───── INFORMATION SUPPLIED

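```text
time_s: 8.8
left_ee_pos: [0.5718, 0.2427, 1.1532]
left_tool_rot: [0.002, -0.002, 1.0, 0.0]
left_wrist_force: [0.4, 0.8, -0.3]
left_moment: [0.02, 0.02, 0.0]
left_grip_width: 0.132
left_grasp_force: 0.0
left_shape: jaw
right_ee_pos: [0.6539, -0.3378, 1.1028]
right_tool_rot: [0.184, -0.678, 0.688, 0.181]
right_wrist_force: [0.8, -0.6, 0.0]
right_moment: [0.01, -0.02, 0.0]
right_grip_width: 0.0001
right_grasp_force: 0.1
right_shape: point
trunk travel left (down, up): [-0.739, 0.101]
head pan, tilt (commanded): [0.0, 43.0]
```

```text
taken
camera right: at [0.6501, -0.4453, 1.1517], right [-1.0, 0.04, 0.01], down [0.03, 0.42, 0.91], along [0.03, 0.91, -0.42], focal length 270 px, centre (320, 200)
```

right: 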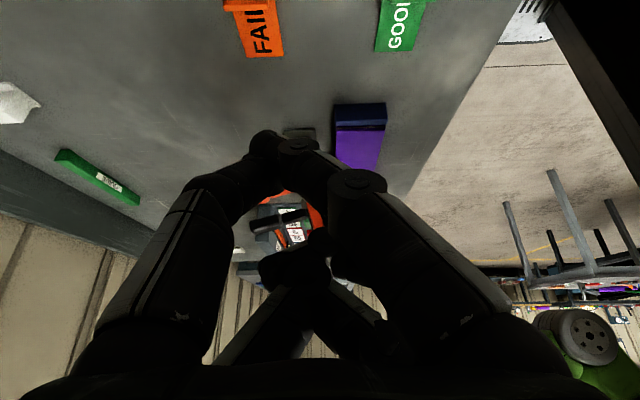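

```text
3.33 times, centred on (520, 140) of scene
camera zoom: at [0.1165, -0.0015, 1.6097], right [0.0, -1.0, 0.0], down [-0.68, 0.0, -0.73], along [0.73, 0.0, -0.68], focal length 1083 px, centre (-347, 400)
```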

──────────

> EXERCISE AIM
Take the listing above and restate it word for word, without its pictures.

> ANSWER FOR THIS EXERCISE
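```text
time_s: 8.8
left_ee_pos: [0.5718, 0.2427, 1.1532]
left_tool_rot: [0.002, -0.002, 1.0, 0.0]
left_wrist_force: [0.4, 0.8, -0.3]
left_moment: [0.02, 0.02, 0.0]
left_grip_width: 0.132
left_grasp_force: 0.0
left_shape: jaw
right_ee_pos: [0.6539, -0.3378, 1.1028]
right_tool_rot: [0.184, -0.678, 0.688, 0.181]
right_wrist_force: [0.8, -0.6, 0.0]
right_moment: [0.01, -0.02, 0.0]
right_grip_width: 0.0001
right_grasp_force: 0.1
right_shape: point
trunk travel left (down, up): [-0.739, 0.101]
head pan, tilt (commanded): [0.0, 43.0]
```

```text
taken
camera right: at [0.6501, -0.4453, 1.1517], right [-1.0, 0.04, 0.01], down [0.03, 0.42, 0.91], along [0.03, 0.91, -0.42], focal length 270 px, centre (320, 200)
```

right: 

```text
3.33 times, centred on (520, 140) of scene
camera zoom: at [0.1165, -0.0015, 1.6097], right [0.0, -1.0, 0.0], down [-0.68, 0.0, -0.73], along [0.73, 0.0, -0.68], focal length 1083 px, centre (-347, 400)
```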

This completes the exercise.